反射板まで戻って小宴会 キラズ山と池ノ山
 
 反射板まで戻り昼食。もちろん乾杯付きである。携帯で神岡の魔女に「たからや」のとんちゃん(モツ)の予約を頼む。神岡での事は何でも頼める頼もしい山中間である。
 お返しに何かしてあげた事があるのかと訊ねられると答えに窮する。剱岳に招待したことぐらいだろうか?


目の前の樹氷が気がつくと桜の花に見えていた
 

遠くに見えるのは跡津川から大多和峠
 
 見るともなく見ていた目の前の樹氷のついたブナの木がいつの間にか桜の木に変わっていた。キラキラと少しずつ落ちていく樹氷が散っていく桜の花のように見える。
 真っ白な雪山が桜満開の春の山に化け、息をのむような不思議な時間が流れた。これは変だと思ったとき、桜の木は樹氷のついたブナの木に戻っていた。


この山は子供のブナの木から老木まであった
 

スキーに格好な斜面も多かった
 
 14時30分、頂上を後にする。初めは雪も軽いが1100mから下の急降は腐った湿雪で歩きにくい。
 カンジキの裏に雪を貯めたまま滑るカンジキスキーが滑りすぎて、尻制動になる。下に硬い雪の層があるからだ。
 尾根を降りすぎてしまい、少し登り返してから土手を下り、15時30分、林道に降り立った。


ここを降って沢へ降りる
 

西漆山から踏切を渡って41号線へ
 
 漆山岳はマイナーな山だが素敵な山だと思う。あまり話題に上らないのは何故だろう?長い急登が嫌われているのかもしれない。
 工事は半日でやめたらしく誰もいない林道を降り、車に戻る。身支度を解き、トンチャンを求めて神岡の街へと車を走らせた。

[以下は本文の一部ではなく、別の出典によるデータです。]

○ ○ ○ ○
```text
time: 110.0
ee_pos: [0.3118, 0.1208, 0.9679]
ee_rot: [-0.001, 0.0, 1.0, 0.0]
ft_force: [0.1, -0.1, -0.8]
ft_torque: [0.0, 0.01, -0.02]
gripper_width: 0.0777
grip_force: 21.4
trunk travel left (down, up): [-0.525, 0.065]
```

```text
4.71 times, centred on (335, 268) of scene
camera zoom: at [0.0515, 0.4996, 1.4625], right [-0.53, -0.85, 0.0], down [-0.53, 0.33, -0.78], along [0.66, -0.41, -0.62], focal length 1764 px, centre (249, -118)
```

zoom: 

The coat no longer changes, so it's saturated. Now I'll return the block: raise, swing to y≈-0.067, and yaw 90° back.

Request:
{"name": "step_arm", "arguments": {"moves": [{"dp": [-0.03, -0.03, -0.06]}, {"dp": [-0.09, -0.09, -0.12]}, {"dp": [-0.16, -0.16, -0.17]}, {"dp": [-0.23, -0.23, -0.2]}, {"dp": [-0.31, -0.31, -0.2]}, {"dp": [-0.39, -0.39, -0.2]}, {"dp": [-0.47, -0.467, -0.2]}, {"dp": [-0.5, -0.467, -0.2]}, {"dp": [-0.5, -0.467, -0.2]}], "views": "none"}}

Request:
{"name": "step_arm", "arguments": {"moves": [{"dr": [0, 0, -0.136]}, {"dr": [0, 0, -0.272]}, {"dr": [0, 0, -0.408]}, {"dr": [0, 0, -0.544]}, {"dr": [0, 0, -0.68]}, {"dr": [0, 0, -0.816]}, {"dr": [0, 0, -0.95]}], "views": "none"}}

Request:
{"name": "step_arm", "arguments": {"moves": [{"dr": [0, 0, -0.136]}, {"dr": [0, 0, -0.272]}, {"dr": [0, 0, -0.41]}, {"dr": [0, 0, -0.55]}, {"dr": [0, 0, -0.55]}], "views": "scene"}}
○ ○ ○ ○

上山時、電池切れで1050mから1150あたりが直線になっているが実際は下山時(青色)とおなじコースを歩いている。下山時に尾根を降り過ぎて沢に降りられなく、少し戻った。

今西錦司(1902〜1992)さんは自然科学と社会科学を融合させた理論を発表し今西学と言われるほど独特の理論を展開した学者だった。
 特に面白いと思ったのはダーウィンの進化論に異を唱え、「最適者が自然界で選ばれて残るというだけではおかしい。運がいいことも必要な要因だ。」というような理論を展開したことだ。痛快である。
 京都大学教授、岡山大学教授、岐阜大学学長を歴任するかたわら日本山岳会会長を務め、生涯を通じて登った山は1552座である。そのうちの1座が漆山岳だった。